## PROBLEM TO WORK ON
Gather, from the listing beneath this task, every line holding the string "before".

-- Begin --

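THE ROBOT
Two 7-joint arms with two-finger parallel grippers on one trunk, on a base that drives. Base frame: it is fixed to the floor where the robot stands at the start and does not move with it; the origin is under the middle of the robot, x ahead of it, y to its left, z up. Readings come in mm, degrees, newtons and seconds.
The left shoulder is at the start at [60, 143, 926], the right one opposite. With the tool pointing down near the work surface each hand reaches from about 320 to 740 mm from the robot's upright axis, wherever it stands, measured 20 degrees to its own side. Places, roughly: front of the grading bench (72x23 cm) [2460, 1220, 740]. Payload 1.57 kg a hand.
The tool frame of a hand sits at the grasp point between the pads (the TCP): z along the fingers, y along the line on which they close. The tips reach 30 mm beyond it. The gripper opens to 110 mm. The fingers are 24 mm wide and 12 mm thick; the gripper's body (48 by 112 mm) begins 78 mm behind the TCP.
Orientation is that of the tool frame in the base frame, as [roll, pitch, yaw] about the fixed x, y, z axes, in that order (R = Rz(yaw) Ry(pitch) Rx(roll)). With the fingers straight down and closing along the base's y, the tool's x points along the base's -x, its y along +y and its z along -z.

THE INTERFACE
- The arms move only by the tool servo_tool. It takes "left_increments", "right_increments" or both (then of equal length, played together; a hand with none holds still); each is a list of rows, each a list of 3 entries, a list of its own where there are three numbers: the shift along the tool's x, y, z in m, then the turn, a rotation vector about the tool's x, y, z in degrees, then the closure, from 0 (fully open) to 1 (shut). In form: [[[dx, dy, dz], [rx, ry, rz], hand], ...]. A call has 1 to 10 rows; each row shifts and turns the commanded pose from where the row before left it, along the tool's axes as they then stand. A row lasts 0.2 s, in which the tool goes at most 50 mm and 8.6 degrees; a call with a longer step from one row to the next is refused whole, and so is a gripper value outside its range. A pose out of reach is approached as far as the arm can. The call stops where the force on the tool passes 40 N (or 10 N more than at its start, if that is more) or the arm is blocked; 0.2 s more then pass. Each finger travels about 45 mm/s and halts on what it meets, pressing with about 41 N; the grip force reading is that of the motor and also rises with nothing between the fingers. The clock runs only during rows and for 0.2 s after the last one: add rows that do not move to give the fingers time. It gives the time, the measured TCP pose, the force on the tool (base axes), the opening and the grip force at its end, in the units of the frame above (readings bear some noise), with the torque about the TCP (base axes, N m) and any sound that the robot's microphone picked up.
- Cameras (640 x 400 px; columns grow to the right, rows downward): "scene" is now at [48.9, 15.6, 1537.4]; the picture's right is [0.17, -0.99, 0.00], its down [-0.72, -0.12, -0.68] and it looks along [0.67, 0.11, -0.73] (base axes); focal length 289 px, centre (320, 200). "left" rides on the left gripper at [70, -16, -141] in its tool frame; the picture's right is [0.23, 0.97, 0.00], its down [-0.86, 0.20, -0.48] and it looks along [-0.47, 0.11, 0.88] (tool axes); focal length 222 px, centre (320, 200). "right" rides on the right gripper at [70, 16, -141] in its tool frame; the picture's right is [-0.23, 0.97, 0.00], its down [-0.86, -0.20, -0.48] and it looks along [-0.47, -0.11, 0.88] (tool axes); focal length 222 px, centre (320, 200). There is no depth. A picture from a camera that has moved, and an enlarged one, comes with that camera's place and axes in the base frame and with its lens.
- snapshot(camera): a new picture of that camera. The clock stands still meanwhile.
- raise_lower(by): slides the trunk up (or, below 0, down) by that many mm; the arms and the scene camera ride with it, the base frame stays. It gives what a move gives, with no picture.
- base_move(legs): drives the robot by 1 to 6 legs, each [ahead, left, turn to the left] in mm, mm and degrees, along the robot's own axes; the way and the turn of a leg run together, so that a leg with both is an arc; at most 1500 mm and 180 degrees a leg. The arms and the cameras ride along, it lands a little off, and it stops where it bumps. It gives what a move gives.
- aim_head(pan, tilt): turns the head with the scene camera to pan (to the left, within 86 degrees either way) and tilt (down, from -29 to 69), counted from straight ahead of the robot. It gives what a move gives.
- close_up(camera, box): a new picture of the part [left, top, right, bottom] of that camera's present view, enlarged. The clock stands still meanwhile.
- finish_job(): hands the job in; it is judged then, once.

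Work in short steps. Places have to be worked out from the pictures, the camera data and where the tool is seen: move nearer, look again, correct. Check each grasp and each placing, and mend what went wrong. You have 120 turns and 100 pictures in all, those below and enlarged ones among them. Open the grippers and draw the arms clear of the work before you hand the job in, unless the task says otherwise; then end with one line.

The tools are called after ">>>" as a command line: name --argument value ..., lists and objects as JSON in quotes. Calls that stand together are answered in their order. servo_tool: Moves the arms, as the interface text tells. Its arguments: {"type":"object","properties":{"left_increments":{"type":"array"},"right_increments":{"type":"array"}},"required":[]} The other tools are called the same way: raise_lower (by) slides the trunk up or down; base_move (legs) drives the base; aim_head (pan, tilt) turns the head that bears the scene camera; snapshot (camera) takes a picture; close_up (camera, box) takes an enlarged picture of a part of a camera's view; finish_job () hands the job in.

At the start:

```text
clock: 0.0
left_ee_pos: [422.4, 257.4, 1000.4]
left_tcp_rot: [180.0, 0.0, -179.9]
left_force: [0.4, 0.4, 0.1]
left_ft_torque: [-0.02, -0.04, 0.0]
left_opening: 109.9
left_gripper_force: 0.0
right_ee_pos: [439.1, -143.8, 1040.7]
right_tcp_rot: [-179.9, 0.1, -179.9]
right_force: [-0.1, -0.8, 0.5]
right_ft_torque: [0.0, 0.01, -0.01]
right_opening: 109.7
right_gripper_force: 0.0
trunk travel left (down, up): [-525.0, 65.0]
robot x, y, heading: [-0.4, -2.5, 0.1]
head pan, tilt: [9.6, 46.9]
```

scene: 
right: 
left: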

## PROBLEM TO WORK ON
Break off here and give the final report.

-- End --

## REPLY
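- The arms move only by the tool servo_tool. It takes "left_increments", "right_increments" or both (then of equal length, played together; a hand with none holds still); each is a list of rows, each a list of 3 entries, a list of its own where there are three numbers: the shift along the tool's x, y, z in m, then the turn, a rotation vector about the tool's x, y, z in degrees, then the closure, from 0 (fully open) to 1 (shut). In form: [[[dx, dy, dz], [rx, ry, rz], hand], ...]. A call has 1 to 10 rows; each row shifts and turns the commanded pose from where the row before left it, along the tool's axes as they then stand. A row lasts 0.2 s, in which the tool goes at most 50 mm and 8.6 degrees; a call with a longer step from one row to the next is refused whole, and so is a gripper value outside its range. A pose out of reach is approached as far as the arm can. The call stops where the force on the tool passes 40 N (or 10 N more than at its start, if that is more) or the arm is blocked; 0.2 s more then pass. Each finger travels about 45 mm/s and halts on what it meets, pressing with about 41 N; the grip force reading is that of the motor and also rises with nothing between the fingers. The clock runs only during rows and for 0.2 s after the last one: add rows that do not move to give the fingers time. It gives the time, the measured TCP pose, the force on the tool (base axes), the opening and the grip force at its end, in the units of the frame above (readings bear some noise), with the torque about the TCP (base axes, N m) and any sound that the robot's microphone picked up.
Work in short steps. Places have to be worked out from the pictures, the camera data and where the tool is seen: move nearer, look again, correct. Check each grasp and each placing, and mend what went wrong. You have 120 turns and 100 pictures in all, those below and enlarged ones among them. Open the grippers and draw the arms clear of the work before you hand the job in, unless the task says otherwise; then end with one line.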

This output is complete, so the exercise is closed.